I can’t tell you how excited they were. Most notably, the children who are usually less focused and engaged were fizzing with energy and excitement. One boy was so animated, it was lovely to see him dashing around the classroom and testing things out in the cave, keen to find a solution for the bear. He was also using complex, topic-appropriate language within his investigation. It was fab!

The course trainers had shared how Mantle had not only improved standards of work and behaviour in their school but it had also given the children a sense of value. They knew they were being trusted with their learning so they made sure they didn’t abuse that trust. Differing to our usual Topic-based work, which change termly, Mantles can run for any length of time. In this particular school they stressed the importance of allowing a Mantle to run its course and not feel pressured to squeeze as many in as possible. Some Mantles can last for weeks whilst some can run their natural course in just a few days. It all depends on the children’s responses and the ideas they want to explore.

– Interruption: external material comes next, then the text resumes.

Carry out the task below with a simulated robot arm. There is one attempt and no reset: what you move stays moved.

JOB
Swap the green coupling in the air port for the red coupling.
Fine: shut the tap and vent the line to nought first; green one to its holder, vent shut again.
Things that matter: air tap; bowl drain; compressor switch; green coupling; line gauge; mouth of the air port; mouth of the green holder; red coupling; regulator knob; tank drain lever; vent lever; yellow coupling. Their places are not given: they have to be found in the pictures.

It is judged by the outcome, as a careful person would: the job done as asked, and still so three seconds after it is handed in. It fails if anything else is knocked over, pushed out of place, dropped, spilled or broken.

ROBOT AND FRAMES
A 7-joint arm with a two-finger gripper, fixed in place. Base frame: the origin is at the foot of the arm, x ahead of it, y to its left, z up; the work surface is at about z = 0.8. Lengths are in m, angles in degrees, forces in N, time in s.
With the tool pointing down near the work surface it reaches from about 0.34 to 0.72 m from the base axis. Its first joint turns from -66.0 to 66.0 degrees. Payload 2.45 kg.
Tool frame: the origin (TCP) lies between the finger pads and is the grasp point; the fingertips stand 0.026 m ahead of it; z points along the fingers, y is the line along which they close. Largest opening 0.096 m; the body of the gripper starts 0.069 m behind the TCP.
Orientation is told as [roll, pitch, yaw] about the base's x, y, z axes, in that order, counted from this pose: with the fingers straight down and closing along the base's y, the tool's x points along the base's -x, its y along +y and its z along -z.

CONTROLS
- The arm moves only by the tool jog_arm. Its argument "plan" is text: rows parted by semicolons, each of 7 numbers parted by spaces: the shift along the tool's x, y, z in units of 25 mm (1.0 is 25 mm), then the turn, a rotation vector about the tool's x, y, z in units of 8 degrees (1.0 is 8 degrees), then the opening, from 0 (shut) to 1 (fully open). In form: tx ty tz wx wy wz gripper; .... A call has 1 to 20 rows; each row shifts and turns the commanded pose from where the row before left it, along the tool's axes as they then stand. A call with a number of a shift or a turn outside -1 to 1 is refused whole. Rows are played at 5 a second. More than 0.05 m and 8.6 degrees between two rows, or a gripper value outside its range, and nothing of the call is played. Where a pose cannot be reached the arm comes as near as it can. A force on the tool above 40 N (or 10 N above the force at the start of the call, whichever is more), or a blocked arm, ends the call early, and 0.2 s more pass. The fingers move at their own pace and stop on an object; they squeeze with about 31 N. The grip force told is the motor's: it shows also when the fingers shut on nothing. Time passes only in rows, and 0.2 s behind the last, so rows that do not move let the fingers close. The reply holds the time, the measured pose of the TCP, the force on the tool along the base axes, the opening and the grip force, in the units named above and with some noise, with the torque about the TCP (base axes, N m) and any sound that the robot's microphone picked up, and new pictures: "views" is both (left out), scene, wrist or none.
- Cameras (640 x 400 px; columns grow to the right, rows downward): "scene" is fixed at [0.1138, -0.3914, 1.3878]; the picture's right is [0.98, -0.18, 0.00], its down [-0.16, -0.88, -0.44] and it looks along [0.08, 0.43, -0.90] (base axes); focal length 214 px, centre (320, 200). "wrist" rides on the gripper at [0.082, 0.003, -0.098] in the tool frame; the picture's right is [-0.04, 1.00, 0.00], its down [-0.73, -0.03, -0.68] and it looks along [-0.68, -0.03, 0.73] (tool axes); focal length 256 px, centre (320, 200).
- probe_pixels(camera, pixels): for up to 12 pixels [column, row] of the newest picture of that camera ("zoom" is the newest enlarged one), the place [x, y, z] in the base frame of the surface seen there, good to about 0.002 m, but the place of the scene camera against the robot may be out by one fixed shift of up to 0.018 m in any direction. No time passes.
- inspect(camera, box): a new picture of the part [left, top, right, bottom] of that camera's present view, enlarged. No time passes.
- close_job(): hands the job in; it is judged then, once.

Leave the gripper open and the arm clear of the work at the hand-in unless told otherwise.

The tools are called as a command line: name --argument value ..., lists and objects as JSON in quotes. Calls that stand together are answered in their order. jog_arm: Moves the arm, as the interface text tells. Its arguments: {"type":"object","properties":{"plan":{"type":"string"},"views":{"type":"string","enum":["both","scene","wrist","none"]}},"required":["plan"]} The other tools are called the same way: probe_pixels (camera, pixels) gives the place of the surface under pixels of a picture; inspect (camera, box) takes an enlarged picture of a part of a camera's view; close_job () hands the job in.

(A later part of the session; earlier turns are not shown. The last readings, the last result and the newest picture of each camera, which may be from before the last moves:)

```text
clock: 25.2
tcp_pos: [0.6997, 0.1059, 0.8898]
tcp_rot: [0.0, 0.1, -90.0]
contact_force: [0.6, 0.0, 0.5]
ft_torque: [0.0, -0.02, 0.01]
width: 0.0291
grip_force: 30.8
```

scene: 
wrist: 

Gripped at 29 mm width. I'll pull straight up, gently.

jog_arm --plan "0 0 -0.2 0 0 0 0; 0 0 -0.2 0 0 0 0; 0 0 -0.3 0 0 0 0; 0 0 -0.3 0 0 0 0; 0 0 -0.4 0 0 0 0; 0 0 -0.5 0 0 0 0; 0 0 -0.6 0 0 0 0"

From my initial experiences with Mantle of the Expert I can already see that it is a powerful tool to enhance learning and self-confidence. After last week’s brief session, I’m going to try to develop the ‘bear cave’ idea to incorporate natural and man-made light, shadows and transparent and opaque materials. It was a huge hit in blwyddyn un and from the responses of the children it is definitely something I’ll be implementing more often in the future.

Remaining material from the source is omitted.